Death by congestion - should we care?
We live about 700,000 hours.
If we believe the Texas A&M Transportation Institute (and the number seems plausible) every year, each rush hour commuter loses 42 hours per year to congestion. Keep in mind each rush hour commuter is commuting about 167-250 hours per year, so this is like a 17%-25% congestion tax, not that high all things considered, similar to income tax. Whatever you think about the quality of the measure, or its measurement, this is probably ballpark.
There are about 325 million US residents.
If we lose 42 hours per year, for 80 years, each person in this example loses 3360 hours over their 80 year lifetime to congestion. 3360 hours is about 140 days (~4.5 months).
To compare this, we may want to convert to DALYs - Disability Adjusted Life Year. 42 hours * 100,000 people = 4.2 million person hours per year per 100,000 people. This is 6 full lives per year per 100,000. Across the US, this 6*325 million/100,000 = 19500. Given that the "average" death by car probably occurs near the midpoint of life, and congestion delay also is spread out across life, not just at birth, we could double this for comparability with car deaths. In an earlier post I reported on "Death by Car: Are you more likely to die from a crash or breathing its toxic emissions?". I posted the following
In the US, according to the Global Burden of Disease Study (Data Link), for 2010, for men+women: road injury + other transport injury total air pollution Deaths: 15 36 DALY: 797 624 Years of life lost: 653 565
Thus, our putative 6 (or 12) lives per year per 100,000 lost to congestion is below the lives lost to road injury and overall air pollution (of which a large fraction (~25%) is likely transportation related).

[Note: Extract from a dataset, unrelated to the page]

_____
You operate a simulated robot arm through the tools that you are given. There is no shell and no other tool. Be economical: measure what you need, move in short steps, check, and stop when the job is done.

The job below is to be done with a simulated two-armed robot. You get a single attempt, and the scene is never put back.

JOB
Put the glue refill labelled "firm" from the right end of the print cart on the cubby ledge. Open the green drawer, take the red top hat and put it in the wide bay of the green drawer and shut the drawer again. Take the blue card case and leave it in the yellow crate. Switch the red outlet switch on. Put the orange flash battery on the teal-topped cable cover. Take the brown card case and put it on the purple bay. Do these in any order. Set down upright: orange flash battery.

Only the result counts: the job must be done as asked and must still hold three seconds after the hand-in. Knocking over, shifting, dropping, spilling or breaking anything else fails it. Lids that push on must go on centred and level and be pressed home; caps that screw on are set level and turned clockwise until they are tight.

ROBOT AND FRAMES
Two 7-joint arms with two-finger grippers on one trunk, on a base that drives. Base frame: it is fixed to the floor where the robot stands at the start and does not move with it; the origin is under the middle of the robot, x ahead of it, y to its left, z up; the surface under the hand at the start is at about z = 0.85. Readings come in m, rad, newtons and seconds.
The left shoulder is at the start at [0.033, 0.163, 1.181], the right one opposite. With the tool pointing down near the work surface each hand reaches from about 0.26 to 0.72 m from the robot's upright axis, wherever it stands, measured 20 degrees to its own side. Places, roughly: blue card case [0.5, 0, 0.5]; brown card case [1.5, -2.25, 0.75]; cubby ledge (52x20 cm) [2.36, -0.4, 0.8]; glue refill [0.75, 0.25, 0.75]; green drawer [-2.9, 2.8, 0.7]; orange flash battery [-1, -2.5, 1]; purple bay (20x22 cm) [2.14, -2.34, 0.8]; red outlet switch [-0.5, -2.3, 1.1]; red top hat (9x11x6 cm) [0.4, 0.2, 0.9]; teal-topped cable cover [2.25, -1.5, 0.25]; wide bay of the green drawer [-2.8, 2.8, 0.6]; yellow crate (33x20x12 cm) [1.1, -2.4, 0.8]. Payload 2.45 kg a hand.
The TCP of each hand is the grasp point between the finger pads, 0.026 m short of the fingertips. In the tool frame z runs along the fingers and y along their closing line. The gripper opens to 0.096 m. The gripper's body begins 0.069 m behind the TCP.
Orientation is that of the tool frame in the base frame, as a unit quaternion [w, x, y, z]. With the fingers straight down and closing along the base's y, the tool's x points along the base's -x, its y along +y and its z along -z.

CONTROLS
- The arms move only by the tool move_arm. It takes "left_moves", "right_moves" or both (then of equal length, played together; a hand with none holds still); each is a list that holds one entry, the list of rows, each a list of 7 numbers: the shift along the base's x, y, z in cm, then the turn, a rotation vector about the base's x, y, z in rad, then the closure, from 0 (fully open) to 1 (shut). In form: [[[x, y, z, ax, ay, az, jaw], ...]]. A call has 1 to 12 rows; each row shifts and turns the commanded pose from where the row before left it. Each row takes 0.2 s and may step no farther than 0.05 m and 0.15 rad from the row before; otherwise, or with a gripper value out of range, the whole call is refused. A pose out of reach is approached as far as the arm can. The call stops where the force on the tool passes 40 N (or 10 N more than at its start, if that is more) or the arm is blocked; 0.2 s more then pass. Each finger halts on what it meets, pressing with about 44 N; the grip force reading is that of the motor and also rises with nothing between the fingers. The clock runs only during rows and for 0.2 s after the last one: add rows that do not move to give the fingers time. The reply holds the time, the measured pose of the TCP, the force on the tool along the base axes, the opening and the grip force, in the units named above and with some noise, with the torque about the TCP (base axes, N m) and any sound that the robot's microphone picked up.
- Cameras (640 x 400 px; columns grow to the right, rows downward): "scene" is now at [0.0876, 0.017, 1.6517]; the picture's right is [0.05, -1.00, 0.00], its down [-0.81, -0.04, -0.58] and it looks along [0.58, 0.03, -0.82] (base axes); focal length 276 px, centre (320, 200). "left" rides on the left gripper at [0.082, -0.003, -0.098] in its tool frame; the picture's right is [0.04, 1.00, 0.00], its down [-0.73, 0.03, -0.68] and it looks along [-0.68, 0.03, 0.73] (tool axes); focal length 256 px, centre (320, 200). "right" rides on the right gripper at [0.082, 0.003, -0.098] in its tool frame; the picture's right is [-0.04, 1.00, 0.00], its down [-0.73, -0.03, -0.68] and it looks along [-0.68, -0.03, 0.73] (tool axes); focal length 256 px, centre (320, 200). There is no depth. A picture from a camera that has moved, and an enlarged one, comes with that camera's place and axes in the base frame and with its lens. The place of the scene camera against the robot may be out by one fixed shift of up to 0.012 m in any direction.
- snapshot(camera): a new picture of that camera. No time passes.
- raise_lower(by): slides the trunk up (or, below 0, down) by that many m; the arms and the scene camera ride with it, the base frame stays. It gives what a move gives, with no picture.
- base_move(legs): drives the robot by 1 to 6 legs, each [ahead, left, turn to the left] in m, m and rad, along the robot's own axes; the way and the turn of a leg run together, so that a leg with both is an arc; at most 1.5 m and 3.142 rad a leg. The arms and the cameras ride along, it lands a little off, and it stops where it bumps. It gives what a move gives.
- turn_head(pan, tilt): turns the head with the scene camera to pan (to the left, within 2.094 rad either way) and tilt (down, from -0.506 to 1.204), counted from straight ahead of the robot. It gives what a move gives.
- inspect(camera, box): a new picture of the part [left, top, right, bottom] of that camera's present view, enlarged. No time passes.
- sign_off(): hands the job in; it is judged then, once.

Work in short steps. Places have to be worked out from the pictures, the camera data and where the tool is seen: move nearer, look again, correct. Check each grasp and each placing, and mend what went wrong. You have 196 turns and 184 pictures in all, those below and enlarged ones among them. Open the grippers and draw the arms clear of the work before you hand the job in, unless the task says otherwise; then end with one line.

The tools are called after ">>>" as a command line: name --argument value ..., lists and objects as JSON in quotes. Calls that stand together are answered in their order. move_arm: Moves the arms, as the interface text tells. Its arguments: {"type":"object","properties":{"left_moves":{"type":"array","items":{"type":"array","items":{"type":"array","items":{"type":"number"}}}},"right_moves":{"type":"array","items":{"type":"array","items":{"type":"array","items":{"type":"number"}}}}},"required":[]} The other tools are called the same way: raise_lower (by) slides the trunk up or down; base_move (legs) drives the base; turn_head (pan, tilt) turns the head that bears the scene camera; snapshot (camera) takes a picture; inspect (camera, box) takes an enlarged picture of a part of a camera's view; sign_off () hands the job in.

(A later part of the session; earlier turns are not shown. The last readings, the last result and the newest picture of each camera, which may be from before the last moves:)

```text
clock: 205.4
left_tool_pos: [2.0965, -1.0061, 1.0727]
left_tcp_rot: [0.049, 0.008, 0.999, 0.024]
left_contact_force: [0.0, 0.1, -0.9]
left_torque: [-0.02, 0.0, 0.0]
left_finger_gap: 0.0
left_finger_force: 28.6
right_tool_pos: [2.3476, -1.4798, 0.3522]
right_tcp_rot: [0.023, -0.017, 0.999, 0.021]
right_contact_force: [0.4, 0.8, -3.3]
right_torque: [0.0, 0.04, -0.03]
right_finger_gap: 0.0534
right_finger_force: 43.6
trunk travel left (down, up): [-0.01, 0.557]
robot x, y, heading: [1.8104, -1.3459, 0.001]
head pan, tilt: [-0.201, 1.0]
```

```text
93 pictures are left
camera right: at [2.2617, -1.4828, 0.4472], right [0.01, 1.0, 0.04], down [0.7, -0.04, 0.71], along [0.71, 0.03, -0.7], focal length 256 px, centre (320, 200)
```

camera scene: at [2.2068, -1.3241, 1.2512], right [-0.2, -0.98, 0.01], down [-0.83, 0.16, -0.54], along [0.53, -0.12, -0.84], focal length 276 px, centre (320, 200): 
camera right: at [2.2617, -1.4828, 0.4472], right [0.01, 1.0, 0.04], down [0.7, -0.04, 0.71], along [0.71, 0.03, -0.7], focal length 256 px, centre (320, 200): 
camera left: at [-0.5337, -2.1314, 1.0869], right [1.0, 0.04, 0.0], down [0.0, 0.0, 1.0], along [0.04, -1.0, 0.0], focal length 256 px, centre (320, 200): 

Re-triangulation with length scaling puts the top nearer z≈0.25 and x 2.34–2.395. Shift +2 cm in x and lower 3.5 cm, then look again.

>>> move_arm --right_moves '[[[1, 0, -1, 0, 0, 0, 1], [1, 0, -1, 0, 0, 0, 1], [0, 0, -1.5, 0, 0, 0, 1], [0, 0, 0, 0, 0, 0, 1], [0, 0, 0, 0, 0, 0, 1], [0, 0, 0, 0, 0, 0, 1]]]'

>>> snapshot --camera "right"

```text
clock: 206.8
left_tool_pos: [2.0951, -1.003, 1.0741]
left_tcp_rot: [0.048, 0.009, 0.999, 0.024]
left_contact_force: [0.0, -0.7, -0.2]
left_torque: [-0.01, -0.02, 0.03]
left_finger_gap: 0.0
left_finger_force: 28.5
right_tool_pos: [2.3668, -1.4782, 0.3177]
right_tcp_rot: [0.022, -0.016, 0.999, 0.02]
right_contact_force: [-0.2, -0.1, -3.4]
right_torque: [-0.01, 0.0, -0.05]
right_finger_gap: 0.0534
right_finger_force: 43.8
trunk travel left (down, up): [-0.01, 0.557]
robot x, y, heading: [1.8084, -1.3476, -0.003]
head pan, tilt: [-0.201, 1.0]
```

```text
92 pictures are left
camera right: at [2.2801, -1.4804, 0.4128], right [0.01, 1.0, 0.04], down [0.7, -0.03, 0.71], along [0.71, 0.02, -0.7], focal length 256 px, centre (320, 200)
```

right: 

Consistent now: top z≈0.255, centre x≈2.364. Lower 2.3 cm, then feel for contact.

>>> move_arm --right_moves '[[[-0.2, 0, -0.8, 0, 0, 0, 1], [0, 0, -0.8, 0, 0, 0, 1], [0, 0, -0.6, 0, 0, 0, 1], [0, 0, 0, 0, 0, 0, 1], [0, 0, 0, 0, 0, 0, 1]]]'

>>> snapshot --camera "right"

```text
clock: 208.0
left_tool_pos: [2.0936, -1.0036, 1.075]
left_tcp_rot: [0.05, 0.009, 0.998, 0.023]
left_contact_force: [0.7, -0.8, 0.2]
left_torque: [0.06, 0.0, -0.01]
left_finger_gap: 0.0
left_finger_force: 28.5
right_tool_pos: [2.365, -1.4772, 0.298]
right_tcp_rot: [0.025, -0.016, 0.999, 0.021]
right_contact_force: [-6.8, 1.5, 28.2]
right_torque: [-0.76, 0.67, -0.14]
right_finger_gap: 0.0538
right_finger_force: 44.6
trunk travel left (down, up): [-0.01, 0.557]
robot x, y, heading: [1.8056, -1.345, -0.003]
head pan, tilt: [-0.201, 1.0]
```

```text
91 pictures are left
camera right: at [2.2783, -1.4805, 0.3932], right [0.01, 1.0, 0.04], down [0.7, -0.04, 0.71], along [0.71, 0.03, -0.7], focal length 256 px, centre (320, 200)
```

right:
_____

Keep in mind that most people don't work (even among working age people, the employment ratio is only 59%), and of those that do work, many don't work in rush hour, so this is definitely an exaggerated, upper end estimate. Of course non-workers also suffer congestion, just to a lesser extent.
On the other hand, there is time lost during "freeflow" travel too -- any time you stop at a red light or stop sign when there is no one else there, that is unnecessary delay, that is probably not accounted for the above estimate. This suggests delay may be a bit higher, even if not due to other cars on the same road as you, but due to potential cars on roads crossing your path. That is not enough to outweigh the overestimate part.
Also some of the pollution death is related to emissions of cars that are stuck in traffic. Do we attribute that to congestion or to travel?
Moreover, this brief analysis assumes people can do nothing else when traveling, which is a huge overestimate, since time passes, but is not really fully wasted, even if we don't text, we still listen to music or think or rest, and many people actually like commuting, to a point.
So, in short, our response to congestion should be of course to price the roads, and manage traffic better, and automation technology will help if not entirely eliminate the problem, but if we don't like those responses, the next best response is not widening roads. It should be "meh," we have bigger fish to fry, like the actual deaths our transportation system causes (which will also be reduced with technology, but not entirely eliminated either).